Well, I pulled our T@B out of storage last Saturday, and (( ! ))   The repairs I had made last year to the soft floor seem to have worked out very well, to the point that the floor now feels rock solid compared to before.

To repeat what I had done:

1) Reinforced the center section of the floor with expanded aluminum grating, supported by U-shaped steel beams across the frame from below
2) Added 1/4" steel plate to the worst area(s), near the entry door and under the below-cabinet storage area on the front right side (attached to frame)
3) Lifted the vinyl flooring and applied (saturated, more like it) a product called Rot Doctor, a 2-part cellulose-based epoxy, to the softest areas in the plywood floor (see above).

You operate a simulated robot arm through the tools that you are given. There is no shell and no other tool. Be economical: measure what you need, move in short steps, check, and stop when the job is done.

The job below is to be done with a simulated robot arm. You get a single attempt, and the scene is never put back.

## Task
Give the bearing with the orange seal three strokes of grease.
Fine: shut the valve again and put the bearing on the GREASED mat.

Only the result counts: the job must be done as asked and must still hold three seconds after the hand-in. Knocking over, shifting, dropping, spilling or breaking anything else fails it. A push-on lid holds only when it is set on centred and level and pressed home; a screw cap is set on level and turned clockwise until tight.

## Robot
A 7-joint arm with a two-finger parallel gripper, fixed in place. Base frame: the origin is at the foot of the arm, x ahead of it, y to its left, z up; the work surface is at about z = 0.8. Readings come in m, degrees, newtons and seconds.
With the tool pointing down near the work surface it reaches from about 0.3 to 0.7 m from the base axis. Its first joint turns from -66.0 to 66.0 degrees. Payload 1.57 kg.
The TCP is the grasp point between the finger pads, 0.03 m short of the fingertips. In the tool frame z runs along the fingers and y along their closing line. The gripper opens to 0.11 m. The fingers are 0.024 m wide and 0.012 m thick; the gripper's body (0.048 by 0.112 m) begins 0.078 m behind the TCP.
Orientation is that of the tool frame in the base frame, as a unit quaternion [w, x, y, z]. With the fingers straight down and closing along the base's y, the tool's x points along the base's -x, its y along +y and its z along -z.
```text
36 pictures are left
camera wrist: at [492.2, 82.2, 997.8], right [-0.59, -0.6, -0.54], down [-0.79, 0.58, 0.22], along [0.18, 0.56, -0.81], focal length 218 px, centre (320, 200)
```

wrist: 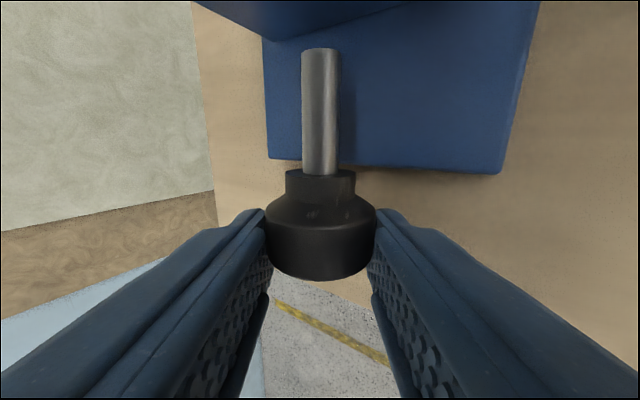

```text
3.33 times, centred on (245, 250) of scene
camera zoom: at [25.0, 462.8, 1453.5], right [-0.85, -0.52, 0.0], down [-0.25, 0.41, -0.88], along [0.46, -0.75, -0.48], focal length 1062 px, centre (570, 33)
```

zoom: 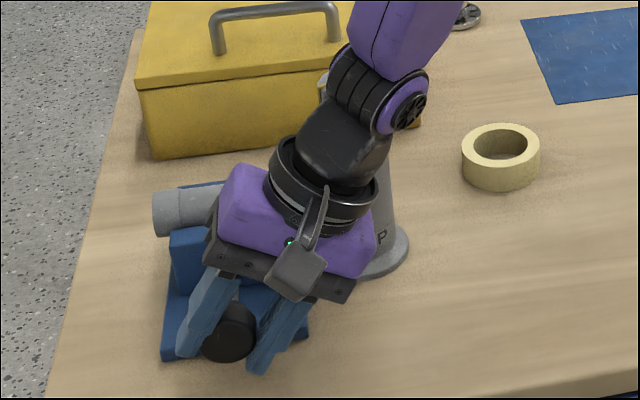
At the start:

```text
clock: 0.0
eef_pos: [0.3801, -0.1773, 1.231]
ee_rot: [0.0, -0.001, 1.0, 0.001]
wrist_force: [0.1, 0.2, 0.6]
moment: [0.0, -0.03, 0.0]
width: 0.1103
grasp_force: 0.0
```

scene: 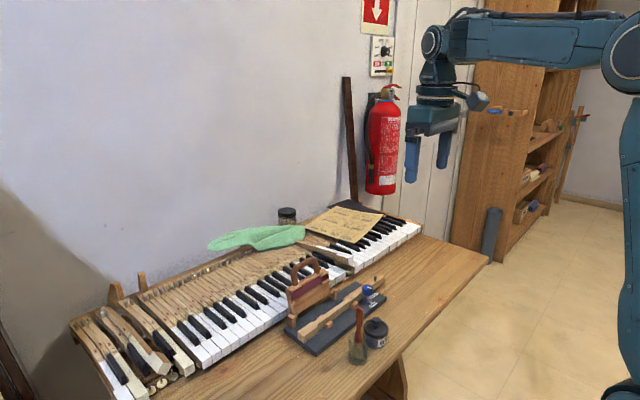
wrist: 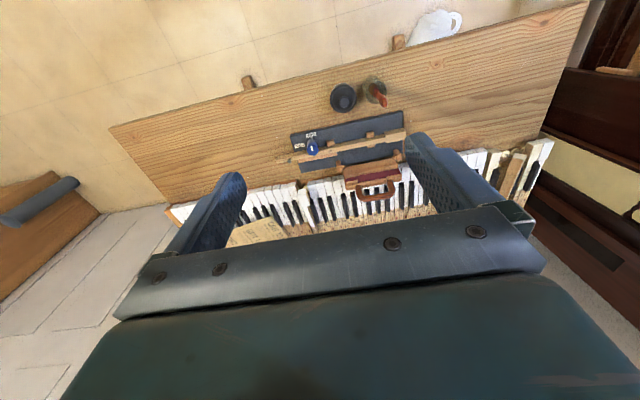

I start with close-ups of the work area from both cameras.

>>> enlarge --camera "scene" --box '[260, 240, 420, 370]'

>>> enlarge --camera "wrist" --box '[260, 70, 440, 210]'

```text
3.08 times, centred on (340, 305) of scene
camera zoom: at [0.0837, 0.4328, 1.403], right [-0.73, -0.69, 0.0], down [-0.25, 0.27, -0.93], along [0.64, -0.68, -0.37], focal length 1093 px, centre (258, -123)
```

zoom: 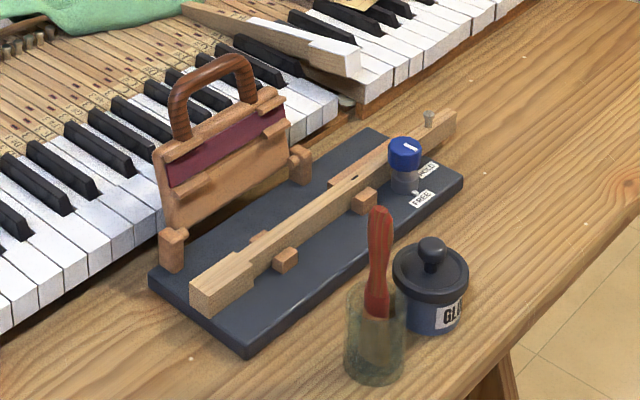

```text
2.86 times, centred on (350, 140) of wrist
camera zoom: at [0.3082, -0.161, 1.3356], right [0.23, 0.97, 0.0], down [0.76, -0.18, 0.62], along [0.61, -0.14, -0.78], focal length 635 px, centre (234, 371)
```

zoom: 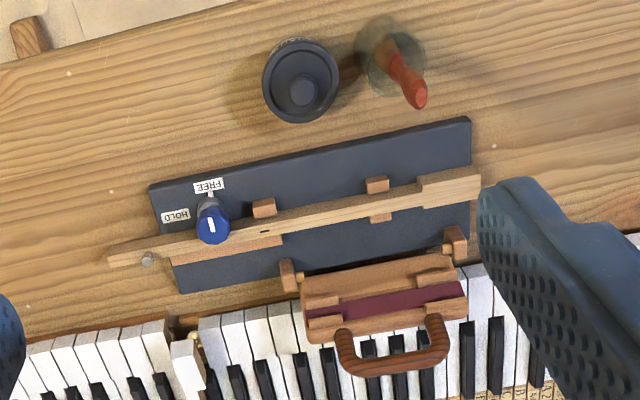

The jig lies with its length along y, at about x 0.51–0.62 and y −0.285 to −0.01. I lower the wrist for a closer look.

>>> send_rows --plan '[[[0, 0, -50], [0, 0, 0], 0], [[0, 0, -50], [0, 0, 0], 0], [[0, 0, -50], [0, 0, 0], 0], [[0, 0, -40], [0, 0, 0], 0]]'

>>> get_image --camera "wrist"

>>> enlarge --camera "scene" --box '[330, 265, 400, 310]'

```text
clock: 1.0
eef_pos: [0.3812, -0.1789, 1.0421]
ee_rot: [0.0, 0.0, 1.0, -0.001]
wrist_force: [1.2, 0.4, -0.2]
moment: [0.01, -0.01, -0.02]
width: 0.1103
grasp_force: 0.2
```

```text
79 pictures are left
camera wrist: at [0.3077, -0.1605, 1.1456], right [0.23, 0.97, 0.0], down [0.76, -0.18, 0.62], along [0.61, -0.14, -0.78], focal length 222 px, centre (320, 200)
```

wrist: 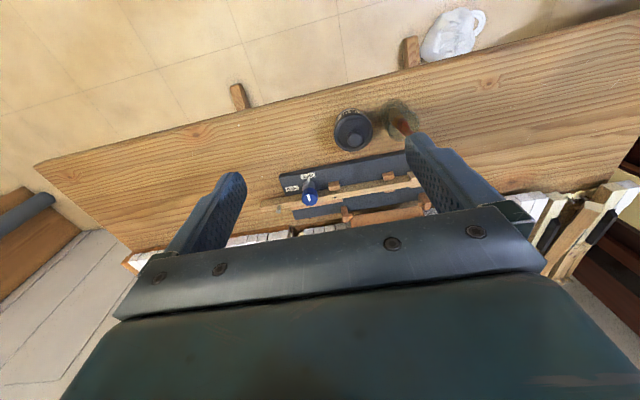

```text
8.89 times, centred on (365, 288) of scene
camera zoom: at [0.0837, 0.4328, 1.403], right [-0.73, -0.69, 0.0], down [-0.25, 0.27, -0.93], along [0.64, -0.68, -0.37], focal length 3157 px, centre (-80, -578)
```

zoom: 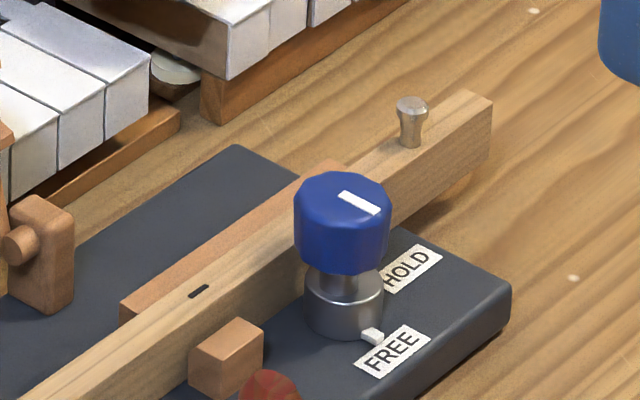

This was all due to the problem of moisture infiltration as mentioned by several others in this forum; take note and inspect those seals, people!

However, I have to push that Rot Doctor stuff: as wood is cellulose, and most 2-part epoxies are polymer-based, Rot Doctor stuff stands alone in being cellulose-based. It REALLY bonds to the wood. No, I'm not an employee, nor have any connection to the company, but am always looking for viable solutions to vexing problems.

That stuff really works, period. It takes a few days to fully cure, but when it's done curing it makes soft wood rock hard, and is "watery" enough that it penetrates extremely well on application. I plan on using it for a number of other projects where I have a water-induced wood rot, softening, or a just plain weathering issue. The T@B?  Our Boat?  Exposed exterior window sills?  The list goes on & on!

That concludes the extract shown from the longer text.